To securely remove ESXi hosts from AD, a multistep process is required to shift access management explicitly to vCenter. This involves assessing current AD usage, designing granular vCenter roles, configuring vCenter’s RBAC, removing hosts from the domain via PowerCLI, and preventing future AD re-integration. All management then moves to vCenter, with direct ESXi access minimized. This comprehensive approach prioritizes security and efficiency by moving away from AD reliance for ESXi authentication and authorization towards a vCenter-centric, granular RBAC model. vSphere explicitly discourages joining ESXi hosts to AD:
“ESXi can be joined to an Active Directory domain as well, and that functionality continues to be supported. We recommend directing all configuration & usage through the Role-Based Access Controls (RBAC) present in vCenter Server, though.” Source: VMware |
vSphere Virtual Center — The Primary Target
vSphere vCenter Server represents a strategic objective for threat actors due to its authoritative role as the centralized management for virtualized infrastructure.
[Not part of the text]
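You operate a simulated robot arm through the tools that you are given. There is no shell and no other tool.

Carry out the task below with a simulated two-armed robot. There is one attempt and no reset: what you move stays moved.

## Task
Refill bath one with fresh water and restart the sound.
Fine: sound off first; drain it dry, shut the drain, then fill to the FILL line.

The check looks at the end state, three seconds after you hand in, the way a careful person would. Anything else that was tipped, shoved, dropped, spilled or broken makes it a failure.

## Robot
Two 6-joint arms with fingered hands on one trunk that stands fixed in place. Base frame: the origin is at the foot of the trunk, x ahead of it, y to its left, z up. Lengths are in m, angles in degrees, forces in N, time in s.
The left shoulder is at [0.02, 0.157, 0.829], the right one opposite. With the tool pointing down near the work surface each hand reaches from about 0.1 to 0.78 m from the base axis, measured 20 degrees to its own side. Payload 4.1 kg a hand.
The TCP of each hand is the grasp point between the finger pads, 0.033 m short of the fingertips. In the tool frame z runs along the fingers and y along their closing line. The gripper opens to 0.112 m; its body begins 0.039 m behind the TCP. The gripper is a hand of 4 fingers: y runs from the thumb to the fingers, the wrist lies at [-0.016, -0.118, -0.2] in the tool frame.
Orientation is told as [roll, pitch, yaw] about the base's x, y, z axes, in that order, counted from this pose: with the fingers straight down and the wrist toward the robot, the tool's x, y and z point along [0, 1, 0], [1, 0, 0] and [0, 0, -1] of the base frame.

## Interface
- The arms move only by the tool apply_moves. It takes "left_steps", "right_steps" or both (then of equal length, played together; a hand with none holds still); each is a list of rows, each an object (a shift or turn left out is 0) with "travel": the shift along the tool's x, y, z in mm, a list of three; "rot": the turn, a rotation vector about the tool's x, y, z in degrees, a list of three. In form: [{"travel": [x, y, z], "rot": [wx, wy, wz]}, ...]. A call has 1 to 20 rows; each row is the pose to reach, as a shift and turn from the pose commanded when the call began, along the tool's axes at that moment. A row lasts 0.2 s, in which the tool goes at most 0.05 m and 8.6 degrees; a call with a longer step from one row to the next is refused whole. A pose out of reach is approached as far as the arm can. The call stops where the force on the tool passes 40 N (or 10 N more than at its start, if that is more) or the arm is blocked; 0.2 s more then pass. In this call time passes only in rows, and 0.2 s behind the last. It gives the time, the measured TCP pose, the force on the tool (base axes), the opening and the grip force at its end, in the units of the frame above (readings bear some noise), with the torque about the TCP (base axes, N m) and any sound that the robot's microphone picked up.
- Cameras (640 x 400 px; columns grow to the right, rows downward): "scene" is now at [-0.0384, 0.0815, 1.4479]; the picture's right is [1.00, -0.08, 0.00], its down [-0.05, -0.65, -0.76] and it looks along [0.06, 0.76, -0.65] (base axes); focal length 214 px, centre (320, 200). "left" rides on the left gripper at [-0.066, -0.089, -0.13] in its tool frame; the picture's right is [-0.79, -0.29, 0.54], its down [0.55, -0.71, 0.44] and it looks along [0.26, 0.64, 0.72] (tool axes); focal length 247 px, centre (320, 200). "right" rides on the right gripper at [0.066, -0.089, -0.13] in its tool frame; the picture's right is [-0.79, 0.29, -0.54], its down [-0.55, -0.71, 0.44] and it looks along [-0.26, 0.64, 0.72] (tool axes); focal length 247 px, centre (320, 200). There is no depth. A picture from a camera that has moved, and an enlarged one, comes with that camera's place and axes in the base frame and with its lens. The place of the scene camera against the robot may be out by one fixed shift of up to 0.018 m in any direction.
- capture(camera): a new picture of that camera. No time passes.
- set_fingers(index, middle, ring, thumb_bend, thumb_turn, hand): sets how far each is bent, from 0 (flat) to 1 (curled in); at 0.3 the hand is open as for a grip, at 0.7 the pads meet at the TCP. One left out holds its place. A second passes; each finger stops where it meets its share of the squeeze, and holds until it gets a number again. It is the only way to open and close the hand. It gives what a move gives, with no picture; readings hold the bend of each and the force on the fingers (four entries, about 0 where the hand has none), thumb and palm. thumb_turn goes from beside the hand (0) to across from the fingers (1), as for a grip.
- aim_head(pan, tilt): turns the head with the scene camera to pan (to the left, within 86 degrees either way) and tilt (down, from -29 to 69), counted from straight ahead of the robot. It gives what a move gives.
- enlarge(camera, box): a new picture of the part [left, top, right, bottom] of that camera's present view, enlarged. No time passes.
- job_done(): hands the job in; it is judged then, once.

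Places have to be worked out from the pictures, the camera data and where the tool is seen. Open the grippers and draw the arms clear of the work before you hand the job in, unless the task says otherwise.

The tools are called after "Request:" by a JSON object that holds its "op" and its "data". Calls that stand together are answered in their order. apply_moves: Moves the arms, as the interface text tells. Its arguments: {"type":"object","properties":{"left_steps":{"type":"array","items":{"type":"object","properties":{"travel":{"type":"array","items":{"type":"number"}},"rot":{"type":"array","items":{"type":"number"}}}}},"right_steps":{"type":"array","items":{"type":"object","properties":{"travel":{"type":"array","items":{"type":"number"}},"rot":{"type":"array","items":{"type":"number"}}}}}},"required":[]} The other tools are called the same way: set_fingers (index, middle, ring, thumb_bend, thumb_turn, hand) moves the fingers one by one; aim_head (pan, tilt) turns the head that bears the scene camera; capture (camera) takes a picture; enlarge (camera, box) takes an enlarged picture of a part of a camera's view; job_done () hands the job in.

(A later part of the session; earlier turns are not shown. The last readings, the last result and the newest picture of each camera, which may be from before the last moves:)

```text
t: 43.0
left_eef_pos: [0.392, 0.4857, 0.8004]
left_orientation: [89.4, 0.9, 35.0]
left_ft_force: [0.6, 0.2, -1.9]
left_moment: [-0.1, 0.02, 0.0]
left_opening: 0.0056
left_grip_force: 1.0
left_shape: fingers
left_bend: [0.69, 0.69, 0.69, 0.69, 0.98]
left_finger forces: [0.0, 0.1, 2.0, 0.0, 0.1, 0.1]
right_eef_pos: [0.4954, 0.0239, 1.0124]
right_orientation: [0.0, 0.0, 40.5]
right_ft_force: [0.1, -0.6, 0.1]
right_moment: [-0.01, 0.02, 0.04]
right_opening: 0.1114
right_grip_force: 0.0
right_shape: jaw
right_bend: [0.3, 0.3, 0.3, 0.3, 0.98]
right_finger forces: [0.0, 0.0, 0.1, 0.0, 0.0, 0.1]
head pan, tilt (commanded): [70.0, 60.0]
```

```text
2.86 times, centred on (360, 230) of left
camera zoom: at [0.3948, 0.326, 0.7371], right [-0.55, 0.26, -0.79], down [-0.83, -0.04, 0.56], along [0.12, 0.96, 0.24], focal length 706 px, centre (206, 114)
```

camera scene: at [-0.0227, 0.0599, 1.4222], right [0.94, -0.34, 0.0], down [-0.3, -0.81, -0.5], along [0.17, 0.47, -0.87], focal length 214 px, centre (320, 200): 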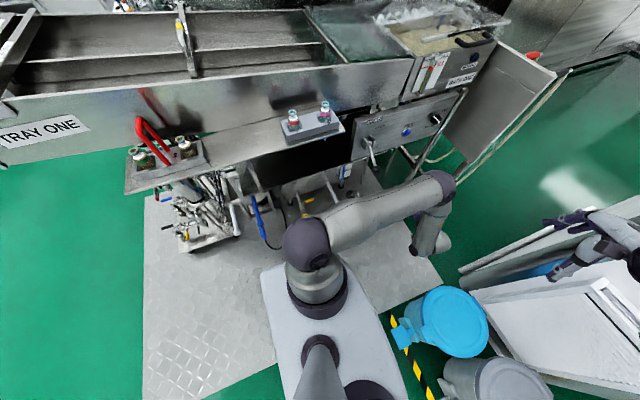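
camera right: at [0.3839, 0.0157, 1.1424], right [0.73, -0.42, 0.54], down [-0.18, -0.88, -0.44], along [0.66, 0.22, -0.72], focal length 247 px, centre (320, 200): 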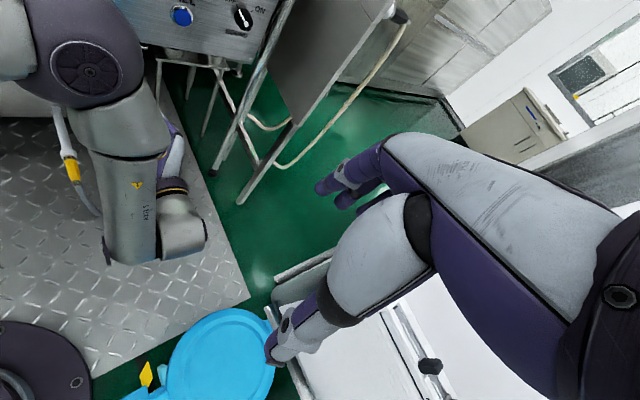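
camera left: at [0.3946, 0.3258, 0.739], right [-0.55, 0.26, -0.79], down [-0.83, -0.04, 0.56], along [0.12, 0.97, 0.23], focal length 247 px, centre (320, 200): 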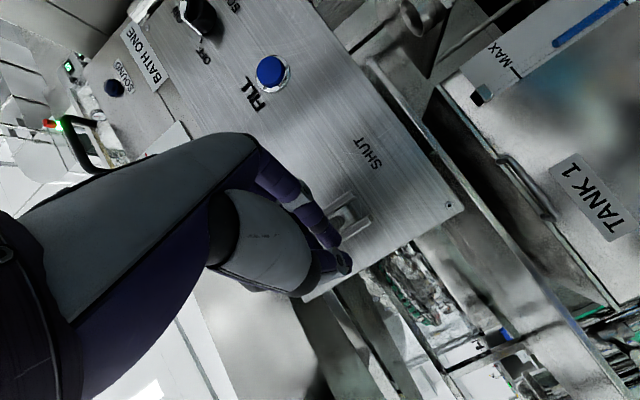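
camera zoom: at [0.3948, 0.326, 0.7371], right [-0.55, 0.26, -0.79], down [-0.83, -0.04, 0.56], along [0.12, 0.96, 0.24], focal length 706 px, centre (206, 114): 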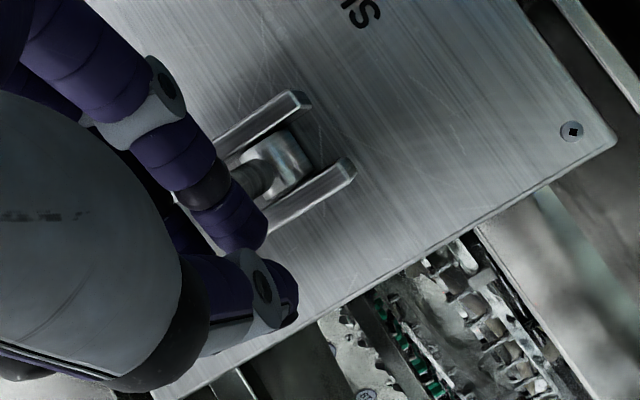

A compromised vCenter instance effectively cedes comprehensive administrative control over the entire virtual estate, encompassing all connected ESXi hypervisors, virtual machines, datastores, and virtual network configurations.
Through its extensive Application Programming Interfaces (APIs), adversaries can programmatically manipulate all managed ESXi hosts and their resident virtual machines, enabling actions such as mass ransomware deployment, large-scale data exfiltration, the provisioning of rogue virtual assets, or the alteration of security postures to evade detection and induce widespread operational disruption.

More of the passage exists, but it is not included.